> [Given instruction 1] The data below holds a line containing "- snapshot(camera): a" and a line containing "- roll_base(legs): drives"; please quote exactly those two lines and every line between them, and nothing else.

--- BEGIN Document excerpt ---

We also just launched a new product that’s pretty cool for advertisers called Stubios. It’s a platform for emerging filmmakers where their fans have the greenlight power. So they come onto the Stubios platform, they have a project they want to make, their fans come and want to see the product made too. We help them produce and distribute the content on Tubi. Issa Rae has signed on to be a mentor for this program. So she’ll be mentoring the first class of Stubiorunners and it’s a really interesting opportunity for brands to align early on a project and be a part of someone’s journey as they make their first foray into Hollywood.

I’m really excited about that because melds the aspects of social and people wanting to participate in how things get made and how decisions get made and seeing underdogs of the industry win. We are currently in talks with brands, whether they are part of the pre-production phase or whether they’re a part of the finished film or series. It’s a great way to align on a deeper initiative that builds a lot of brand love than say commercial ads. So I’m super excited about just experimenting with different ways to bring storytelling and brands and individuals that are creative and influential and charting their own course on platforms like Wattpad or TikTok into the TV home.

In Jan. 2023, Tubi struck a deal with Warner Bros. Discovery to license content such as “Westworld” and “Cake Boss.” What has been the impact of that partnership?

I think from a perception standpoint, those are really recognizable, iconic shows. So the partnership definitely helps with perception, but I think these shows are going to audiences that have never seen them before…. I think being able to bring some of these shows to a much wider audience and grow their fandom is beneficial to both Tubi and any of our licensing partners.

--- END Document excerpt ---
--- BEGIN Collected material ---

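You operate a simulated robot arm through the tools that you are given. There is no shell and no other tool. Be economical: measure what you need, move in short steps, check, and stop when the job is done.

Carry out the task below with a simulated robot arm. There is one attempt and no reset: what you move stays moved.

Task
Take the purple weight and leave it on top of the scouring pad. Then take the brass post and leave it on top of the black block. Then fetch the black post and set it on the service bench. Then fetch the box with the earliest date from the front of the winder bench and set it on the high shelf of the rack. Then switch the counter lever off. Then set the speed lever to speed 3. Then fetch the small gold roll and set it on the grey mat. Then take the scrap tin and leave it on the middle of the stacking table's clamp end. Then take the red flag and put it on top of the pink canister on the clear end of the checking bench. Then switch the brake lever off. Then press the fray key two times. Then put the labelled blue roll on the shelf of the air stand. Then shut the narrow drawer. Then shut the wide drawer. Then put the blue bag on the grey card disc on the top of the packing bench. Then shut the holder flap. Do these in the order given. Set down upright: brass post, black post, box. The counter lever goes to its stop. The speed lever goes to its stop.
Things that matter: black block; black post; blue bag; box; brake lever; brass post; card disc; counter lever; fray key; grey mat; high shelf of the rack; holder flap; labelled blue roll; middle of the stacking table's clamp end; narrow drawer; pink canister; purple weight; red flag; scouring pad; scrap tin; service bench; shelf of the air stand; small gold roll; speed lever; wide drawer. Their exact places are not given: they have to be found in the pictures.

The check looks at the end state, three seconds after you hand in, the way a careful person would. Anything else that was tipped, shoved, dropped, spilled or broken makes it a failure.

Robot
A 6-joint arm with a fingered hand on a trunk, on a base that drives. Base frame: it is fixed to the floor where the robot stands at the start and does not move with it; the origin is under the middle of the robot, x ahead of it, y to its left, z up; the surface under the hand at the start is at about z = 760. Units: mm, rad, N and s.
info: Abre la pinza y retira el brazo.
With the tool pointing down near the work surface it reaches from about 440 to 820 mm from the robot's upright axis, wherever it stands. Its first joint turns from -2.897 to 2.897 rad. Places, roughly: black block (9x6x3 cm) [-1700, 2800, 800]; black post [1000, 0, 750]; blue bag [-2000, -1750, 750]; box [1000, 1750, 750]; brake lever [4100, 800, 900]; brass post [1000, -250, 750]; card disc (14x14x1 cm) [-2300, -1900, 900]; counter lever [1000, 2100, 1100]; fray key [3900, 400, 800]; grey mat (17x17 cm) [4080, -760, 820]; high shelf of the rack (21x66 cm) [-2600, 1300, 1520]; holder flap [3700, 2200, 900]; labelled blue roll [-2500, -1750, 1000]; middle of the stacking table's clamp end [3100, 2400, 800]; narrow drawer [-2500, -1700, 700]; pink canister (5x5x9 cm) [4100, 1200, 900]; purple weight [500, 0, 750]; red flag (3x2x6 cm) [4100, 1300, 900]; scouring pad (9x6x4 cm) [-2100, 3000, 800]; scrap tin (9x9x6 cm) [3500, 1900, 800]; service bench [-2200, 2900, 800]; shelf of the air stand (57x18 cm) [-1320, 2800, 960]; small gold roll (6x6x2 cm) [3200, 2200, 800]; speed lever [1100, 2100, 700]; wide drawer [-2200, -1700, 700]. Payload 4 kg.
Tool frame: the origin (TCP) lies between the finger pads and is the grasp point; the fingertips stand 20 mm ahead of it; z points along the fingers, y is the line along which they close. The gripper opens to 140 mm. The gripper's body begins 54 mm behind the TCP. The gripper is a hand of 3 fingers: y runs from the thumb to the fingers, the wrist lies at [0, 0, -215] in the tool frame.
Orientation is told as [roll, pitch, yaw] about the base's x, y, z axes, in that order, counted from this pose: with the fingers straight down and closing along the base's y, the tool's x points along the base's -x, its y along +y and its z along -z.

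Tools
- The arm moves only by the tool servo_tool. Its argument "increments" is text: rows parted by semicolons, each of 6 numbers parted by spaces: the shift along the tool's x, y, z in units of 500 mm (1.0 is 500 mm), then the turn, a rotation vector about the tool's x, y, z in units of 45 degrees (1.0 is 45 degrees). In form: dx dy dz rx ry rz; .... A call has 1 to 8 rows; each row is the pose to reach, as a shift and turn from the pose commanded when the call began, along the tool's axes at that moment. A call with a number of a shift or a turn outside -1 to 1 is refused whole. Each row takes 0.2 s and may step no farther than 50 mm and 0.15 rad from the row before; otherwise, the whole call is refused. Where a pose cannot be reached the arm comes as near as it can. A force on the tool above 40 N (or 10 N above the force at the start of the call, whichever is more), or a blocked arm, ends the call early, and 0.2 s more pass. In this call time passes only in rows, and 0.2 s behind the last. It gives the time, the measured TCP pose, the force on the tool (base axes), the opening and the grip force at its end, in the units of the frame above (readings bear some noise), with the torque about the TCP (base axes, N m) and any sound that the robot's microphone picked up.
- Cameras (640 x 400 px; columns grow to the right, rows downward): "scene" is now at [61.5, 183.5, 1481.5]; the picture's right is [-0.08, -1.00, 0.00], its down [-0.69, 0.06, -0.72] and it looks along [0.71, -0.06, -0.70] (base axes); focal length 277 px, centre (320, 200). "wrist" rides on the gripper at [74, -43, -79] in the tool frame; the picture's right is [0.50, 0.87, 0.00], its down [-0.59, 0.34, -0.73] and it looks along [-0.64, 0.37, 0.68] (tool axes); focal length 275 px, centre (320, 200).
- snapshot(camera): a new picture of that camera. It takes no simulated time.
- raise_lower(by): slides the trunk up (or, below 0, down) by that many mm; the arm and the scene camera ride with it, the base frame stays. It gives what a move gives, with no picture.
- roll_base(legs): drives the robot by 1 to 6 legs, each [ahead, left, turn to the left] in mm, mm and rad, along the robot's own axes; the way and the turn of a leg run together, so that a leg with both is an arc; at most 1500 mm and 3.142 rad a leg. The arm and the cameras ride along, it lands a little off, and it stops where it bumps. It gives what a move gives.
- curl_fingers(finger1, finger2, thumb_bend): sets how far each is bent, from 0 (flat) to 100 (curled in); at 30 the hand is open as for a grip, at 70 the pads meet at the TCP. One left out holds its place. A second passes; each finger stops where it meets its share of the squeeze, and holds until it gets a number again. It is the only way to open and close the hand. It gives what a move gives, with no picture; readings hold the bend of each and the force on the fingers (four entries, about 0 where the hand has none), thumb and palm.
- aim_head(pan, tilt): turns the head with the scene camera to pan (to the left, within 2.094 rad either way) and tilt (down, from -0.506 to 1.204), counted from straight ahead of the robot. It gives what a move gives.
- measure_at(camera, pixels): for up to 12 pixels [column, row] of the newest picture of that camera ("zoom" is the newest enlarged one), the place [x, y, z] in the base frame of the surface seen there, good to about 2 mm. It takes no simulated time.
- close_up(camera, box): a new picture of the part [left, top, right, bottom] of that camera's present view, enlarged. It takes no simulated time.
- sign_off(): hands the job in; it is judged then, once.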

--- END Collected material ---

> [Given instruction 2] Transcribe the document excerpt beginning at "I’m really excited". Stop after "of that partnership?".

> [Full output 1]
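- snapshot(camera): a new picture of that camera. It takes no simulated time.
- raise_lower(by): slides the trunk up (or, below 0, down) by that many mm; the arm and the scene camera ride with it, the base frame stays. It gives what a move gives, with no picture.
- roll_base(legs): drives the robot by 1 to 6 legs, each [ahead, left, turn to the left] in mm, mm and rad, along the robot's own axes; the way and the turn of a leg run together, so that a leg with both is an arc; at most 1500 mm and 3.142 rad a leg. The arm and the cameras ride along, it lands a little off, and it stops where it bumps. It gives what a move gives.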

> [Full output 2]
I’m really excited about that because melds the aspects of social and people wanting to participate in how things get made and how decisions get made and seeing underdogs of the industry win. We are currently in talks with brands, whether they are part of the pre-production phase or whether they’re a part of the finished film or series. It’s a great way to align on a deeper initiative that builds a lot of brand love than say commercial ads. So I’m super excited about just experimenting with different ways to bring storytelling and brands and individuals that are creative and influential and charting their own course on platforms like Wattpad or TikTok into the TV home.

In Jan. 2023, Tubi struck a deal with Warner Bros. Discovery to license content such as “Westworld” and “Cake Boss.” What has been the impact of that partnership?